— Short exercise —
Report, word for word, every line of the material that contains "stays".

* start *

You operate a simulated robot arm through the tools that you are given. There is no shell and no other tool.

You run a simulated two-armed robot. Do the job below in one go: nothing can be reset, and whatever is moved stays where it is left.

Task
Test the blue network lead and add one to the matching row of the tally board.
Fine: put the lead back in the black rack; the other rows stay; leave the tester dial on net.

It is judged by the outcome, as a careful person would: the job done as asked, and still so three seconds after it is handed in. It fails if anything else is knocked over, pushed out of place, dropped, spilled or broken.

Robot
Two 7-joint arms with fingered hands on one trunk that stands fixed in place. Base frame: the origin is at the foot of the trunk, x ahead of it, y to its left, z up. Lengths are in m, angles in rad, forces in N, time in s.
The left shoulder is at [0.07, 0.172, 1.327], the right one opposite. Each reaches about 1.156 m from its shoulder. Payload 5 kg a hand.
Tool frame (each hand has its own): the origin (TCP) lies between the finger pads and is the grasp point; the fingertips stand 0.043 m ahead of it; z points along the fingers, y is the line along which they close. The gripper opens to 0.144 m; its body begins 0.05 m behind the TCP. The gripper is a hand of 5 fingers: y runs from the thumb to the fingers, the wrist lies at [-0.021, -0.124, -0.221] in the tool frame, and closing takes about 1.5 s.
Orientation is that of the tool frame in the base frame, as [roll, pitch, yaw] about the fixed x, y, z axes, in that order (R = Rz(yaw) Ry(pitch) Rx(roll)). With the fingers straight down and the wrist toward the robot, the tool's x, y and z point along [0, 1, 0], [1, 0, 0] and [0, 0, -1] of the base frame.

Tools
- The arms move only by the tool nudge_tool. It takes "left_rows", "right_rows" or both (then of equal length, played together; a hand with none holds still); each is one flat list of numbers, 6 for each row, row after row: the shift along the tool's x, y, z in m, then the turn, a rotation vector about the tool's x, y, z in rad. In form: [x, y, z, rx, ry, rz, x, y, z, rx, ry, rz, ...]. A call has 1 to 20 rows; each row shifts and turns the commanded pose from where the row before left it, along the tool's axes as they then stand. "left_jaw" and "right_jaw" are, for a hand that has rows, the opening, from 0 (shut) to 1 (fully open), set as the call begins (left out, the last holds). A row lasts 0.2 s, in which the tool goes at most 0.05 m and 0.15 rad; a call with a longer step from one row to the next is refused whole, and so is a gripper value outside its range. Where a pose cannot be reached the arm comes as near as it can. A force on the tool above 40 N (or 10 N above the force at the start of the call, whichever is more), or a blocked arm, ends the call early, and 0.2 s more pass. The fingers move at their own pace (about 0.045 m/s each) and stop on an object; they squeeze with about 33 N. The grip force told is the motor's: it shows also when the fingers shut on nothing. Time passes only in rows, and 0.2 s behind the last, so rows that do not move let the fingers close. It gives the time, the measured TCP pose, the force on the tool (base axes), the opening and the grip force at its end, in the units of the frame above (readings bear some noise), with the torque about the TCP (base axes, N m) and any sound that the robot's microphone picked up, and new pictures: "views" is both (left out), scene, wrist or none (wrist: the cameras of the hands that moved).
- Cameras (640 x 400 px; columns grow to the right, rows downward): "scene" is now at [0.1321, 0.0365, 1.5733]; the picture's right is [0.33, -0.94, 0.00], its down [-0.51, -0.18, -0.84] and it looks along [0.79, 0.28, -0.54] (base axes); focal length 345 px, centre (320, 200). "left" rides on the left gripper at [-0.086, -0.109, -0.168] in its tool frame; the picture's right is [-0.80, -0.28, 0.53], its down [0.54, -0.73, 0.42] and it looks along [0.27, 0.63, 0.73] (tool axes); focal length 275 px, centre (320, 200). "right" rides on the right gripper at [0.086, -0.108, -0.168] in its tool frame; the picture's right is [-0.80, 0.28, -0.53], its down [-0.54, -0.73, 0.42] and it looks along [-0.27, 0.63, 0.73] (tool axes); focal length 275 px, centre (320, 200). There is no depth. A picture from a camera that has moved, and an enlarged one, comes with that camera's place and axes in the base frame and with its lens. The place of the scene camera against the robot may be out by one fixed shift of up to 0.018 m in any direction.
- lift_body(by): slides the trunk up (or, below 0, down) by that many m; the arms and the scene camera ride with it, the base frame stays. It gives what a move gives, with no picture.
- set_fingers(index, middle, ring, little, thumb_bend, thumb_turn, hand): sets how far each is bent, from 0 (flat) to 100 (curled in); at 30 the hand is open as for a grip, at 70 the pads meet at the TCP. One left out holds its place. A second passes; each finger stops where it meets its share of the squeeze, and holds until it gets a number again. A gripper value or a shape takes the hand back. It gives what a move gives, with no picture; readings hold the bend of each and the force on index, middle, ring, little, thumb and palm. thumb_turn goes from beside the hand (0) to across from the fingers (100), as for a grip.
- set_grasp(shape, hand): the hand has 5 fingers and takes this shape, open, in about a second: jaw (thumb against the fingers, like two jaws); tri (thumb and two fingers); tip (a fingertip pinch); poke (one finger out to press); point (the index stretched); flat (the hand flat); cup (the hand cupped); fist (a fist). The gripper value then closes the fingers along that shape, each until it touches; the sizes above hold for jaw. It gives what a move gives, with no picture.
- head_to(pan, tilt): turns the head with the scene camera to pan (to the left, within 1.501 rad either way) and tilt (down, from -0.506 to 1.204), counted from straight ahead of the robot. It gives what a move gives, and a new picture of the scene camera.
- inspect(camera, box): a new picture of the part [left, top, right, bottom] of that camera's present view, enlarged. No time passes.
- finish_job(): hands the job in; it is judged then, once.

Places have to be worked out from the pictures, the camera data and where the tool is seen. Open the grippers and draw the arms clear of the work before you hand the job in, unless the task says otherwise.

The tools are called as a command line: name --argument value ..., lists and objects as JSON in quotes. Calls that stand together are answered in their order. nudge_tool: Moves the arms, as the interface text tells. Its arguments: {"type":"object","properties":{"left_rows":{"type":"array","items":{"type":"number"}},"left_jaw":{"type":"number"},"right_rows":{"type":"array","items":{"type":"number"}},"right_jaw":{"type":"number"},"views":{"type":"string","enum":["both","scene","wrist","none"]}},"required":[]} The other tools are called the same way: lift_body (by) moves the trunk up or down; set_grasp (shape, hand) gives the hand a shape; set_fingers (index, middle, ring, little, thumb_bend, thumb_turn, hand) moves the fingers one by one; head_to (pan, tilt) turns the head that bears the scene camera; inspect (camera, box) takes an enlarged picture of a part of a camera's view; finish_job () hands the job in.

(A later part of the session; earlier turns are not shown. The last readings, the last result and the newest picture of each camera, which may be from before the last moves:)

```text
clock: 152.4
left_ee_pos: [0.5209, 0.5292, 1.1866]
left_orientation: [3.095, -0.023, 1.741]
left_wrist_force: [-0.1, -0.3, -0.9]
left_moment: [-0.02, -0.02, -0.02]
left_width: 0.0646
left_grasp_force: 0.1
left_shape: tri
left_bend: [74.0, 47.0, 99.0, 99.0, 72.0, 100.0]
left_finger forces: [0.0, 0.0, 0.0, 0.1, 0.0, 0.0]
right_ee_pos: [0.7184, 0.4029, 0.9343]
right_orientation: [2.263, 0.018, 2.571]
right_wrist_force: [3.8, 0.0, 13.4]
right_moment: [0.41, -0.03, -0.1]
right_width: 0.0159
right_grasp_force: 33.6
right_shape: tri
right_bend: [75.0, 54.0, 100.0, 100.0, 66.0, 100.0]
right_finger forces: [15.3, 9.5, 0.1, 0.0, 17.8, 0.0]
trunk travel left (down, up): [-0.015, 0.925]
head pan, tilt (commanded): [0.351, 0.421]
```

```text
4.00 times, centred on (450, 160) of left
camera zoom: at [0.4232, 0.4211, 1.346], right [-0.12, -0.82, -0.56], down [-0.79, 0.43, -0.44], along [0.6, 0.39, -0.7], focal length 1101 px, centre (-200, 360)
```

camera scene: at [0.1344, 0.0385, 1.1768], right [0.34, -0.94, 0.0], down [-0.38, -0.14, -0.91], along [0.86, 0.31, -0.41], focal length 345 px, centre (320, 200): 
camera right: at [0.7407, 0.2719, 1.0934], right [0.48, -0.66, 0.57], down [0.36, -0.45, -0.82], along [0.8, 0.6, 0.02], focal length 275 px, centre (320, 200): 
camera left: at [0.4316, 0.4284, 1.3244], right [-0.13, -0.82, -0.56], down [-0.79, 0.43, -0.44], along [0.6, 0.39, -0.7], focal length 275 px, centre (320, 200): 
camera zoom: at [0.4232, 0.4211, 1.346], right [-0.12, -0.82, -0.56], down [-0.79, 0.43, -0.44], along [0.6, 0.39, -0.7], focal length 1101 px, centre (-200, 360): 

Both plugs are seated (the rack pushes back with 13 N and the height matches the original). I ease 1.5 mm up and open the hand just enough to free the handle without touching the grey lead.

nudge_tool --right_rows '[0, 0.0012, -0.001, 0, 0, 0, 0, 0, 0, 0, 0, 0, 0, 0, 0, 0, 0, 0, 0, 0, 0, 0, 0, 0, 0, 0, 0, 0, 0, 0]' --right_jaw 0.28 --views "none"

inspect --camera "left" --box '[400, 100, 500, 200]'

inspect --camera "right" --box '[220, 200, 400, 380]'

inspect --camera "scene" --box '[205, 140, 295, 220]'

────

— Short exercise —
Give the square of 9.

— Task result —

* end *

— Task result —
You run a simulated two-armed robot. Do the job below in one go: nothing can be reset, and whatever is moved stays where it is left.
- lift_body(by): slides the trunk up (or, below 0, down) by that many m; the arms and the scene camera ride with it, the base frame stays. It gives what a move gives, with no picture.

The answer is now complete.